The spinal cord injury (SCI) in most cases is a severe injury of nervous system (DeVivo, 2012; Pretz et al., 2016) with estimated annual global incidence of ~1 million people, and estimated global prevalence of ~27 million people (GBD 2016 …, 2019). The gravest consequence of the SCI is a lifelong loss of motor and other spinal cord functions below the injured region, accompanied with the spasticity syndrome (Holtz et al., 2017), chronic pain (Finnerup et al., 2014) and autonomic imbalance (Hou & Rabchevsky, 2014; Hamid et al., 2018). Its cause represents as injured voluntary efferent spinal neurons innervation, restoring which is a primary task of the SCI treatment. The problem could be solved through development of the tissue neuroengineering transplantation implants, which join polymer matrices and cells of various differentiation degree (Ahuja et al., 2017; Liu et al., 2018; Wang et al., 2018; Liu et al., 2019; Zhang et al., 2019; Shah et al., 2020). The amorphous poly(N-[2-hydroxypropyl]-methacrylamide (PHPMA) hydrogel has long been considered as a prospective matrix (Woerly et al., 1996‒2005; Pertici et al., 2013). Nowadays the synthetic tunnelled matrices are preferred (Koffler et al., 2019), and the SCI laceration models stay the basic ones for most polymer implants effectiveness studies, despite significant autogenic recovery of spinal cord function after partial trans-section (Alizadeh et al., 2019).
The dissertation presents a systemic comparative study of the immediate PHPMA-hydrogel and polyethylene glycol-based tunnelled matrix implantation restorative effect in a spinal lateral hemi-excision in young animals, i.e., under the nervous system higher auto-regeneration (Schwab et al., 1996; Sutherland et al., 2020).
Study design. Male rats (~1 month, ~50 g), inbred derivatives of Wistar line have been used in the study. The study was designed to include 4 experimental groups: Tr╥ — lateral hemisection of the spinal cord on the ~Т12–Т13 (n=11) (n=11); HG╥ — similar SCI with immediate matrix implantation into the injury focus (n=11); Tr□ — spinal lateral hemi-excision ~1 mm on the same level (n=8); HG■ — similar SCI with immediate implantation of the PHPMA-hydrogel fragment (n=6); Tunnel◘ — similar SCI with immediate implantation of the cylinder polyethylene glycol-based synthetic tunnelled matrix, 1 mm in diameter and length, with the tunnel width of 50 µm (n=8).

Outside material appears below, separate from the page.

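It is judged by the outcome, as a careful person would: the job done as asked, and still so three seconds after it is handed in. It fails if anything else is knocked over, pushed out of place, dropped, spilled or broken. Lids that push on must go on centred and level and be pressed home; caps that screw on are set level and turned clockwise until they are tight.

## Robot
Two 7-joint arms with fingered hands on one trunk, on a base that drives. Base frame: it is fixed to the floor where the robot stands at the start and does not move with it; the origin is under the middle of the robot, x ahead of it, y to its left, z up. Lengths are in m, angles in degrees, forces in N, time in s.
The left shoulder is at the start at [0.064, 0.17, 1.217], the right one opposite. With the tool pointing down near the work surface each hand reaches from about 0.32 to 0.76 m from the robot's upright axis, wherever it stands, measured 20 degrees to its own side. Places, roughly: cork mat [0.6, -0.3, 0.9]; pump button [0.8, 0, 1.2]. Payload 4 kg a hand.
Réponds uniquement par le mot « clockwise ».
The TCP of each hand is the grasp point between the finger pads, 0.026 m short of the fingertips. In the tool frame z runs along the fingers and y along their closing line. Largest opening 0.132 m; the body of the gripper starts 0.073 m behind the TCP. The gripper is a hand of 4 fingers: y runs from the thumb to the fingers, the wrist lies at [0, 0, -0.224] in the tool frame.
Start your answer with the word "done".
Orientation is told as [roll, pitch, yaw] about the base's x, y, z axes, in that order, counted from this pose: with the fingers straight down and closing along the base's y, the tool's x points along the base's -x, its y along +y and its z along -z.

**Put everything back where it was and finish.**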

The following methods were used: estimation of the motor function index (FI) and spasticity index (SI) of the posterior paretic extremity, respectively, by Basso–Beattie–Bresnahan (ВВВ) and Ashworth in our modification. The non-inclusion criteria were: FI of the posterior ipsilateral extremity in 1 week after the trauma >9 ВВВ points and/or FI of the posterior contralateral extremity ≤14 ВВВ point during a long time (totally — 11 animals). The asymptotic deviations of the test dates were allowed during the first 3 weeks, as well as in 8 weeks and 3 months after the injury. Total observation duration — ~5 months. Morphological studies are represented by impregnation of longitudinal spinal cord sections with silver (groups HG■ and Tr□) and nerve tissue basic markers expression immunohistochemical identification (group Tunnel◘). The Mann-Whitney U Test, Wilcoxon Matched Pairs Test, Spearman Rank Order Correlations have been used. Assumptions about the significance of the result were considered true if the probability of realization of the opposite statement was less than 0.05 (p <0.05).
Concluding from the above-mentioned, it should be stated that the immediate implantation of the PHPMA-hydrogel into the laceration SCI focus in young species with the considerable auto-regenerative potential, provides for significant positive effect only with huge spatial spinal cord defect, precisely in the acutest injury stage, which, up to the author’s mind, is related to its immediate antihemorrhagic effect and limitations of secondary alteration responses, despite the axons chaotic growth into the implanted matrix.
Instead, the tunnelled matrix implantation doesn’t affect the acutest injury stage, but significantly changes its further course, increasing the FI values during the first two observation months and nullifying the FI regress during the last two observation months, which is most likely may be related to the axons intergrowth through the matrix tunnels and growth on the matrix external surface.